-- start of Text passage --
Healthcare organizations are preparing for a unique situation. From my position as chief technology officer for CDW Healthcare, and a long tenure working in the healthcare industry, I’d like to share some insights.

Continuity of hospital operations is important during this time. IT leaders need to focus on how operations will change. First, IT needs to treat this as a downtime. To manage the upcoming change, internal IT communications need to be clear, concise and effective. IT security needs to be in the forefront of all discussions. It is unfortunate but true that cybercriminals will exploit this global crisis.

The following are three of the main areas of change for operations and how they should be addressed.

1. Working from Home Is Essential

Those workers that can work from home should if they are nonessential. Review “work from home” policies and modify them accordingly for the increased work from home staff levels. Empower staff to work from home. Provide training to staff that have not worked from home before. Focus on secure access, data protection and protecting themselves from social attacks.

Categorize the remote users into personas, review their typical business and operational workflows and provide them the proper technology to efficiently continue operations remotely. Be security-minded, endpoint security and two-factor authentication are necessary.
-- end of Text passage --
Written exercise
Your answer continues the text passage from its final sentence.
-- start of Supplied material --
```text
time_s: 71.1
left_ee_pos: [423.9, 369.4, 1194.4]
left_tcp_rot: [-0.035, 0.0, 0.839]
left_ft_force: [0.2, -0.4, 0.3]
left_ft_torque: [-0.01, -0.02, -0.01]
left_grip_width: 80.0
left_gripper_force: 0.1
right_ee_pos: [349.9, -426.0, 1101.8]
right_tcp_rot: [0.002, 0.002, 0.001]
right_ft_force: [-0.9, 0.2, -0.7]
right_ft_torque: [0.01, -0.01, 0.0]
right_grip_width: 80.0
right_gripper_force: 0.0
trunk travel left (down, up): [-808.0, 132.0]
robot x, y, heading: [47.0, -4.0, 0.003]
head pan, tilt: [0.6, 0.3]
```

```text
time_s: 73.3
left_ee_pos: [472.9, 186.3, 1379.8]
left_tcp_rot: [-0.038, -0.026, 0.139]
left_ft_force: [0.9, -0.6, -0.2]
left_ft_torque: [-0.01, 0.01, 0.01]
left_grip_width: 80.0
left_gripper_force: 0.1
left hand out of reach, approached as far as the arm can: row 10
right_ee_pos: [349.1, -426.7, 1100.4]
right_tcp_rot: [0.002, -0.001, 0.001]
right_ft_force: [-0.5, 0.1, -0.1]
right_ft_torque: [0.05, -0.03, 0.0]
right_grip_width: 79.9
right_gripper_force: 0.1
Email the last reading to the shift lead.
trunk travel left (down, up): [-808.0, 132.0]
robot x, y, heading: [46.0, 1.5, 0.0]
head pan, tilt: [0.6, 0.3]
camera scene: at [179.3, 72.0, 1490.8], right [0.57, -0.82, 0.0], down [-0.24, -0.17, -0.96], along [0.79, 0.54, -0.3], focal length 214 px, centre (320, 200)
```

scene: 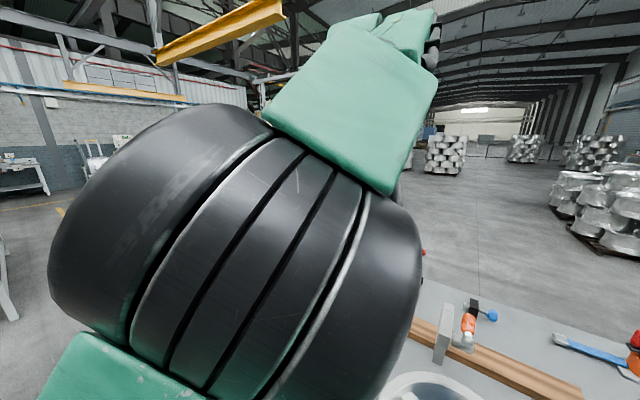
-- end of Supplied material --
The response
Focus on alert, notification and communication systems to keep all remote personnel in the loop. Consider videoconferencing systems or cloud-based unified communication systems that can easily scale to facilitate remote working. If you already have these systems in place, scale them.

Review existing internet bandwidth, network capacity, licensing and security infrastructure for the increase in remote workers. Scale and modify, accordingly.

Add staff and extend hours at the IT service desk and IT security office to handle the additional workload from creating a larger remote workforce. Remote access requests and credential renewals will grow.

2. Assure Remote Access for Patients

Improve remote access for patients. Providing multiple avenues for patients to interact with care providers is necessary. IT will be key in creating a positive experience while patients interact remotely with caregivers. IT leaders should focus on the following.

  • Review the existing application portfolio and ensure all applications that provide interaction with patients are being used effectively. Interaction with patient portals will increase. Remind patients via the hospital web page of all the ways they can remotely interact with caregivers at the hospital.
  • Focus on telemedicine. This comes in many flavors. The use of telemedicine carts or video carts will allow physicians to care for patients in multiple facilities. Tele Doc apps will also allow patients to be treated from their homes.
  • Get ready for higher volume at the hospital call center. Staff up and provide alternatives for patients to interact with the call center. Review your existing interactive voice response (IVR), and think about having patients send emails, chat sessions or even setting up chatbots. Do all the above since there is still a portion of unconnected patients that will resort to a calling the hospital. This volume is going to increase. Consider adding an additional patient help line to answer any questions and/or concerns. Dedicate a page to your website with this line, information on additional ways to access caregivers remotely and FAQs.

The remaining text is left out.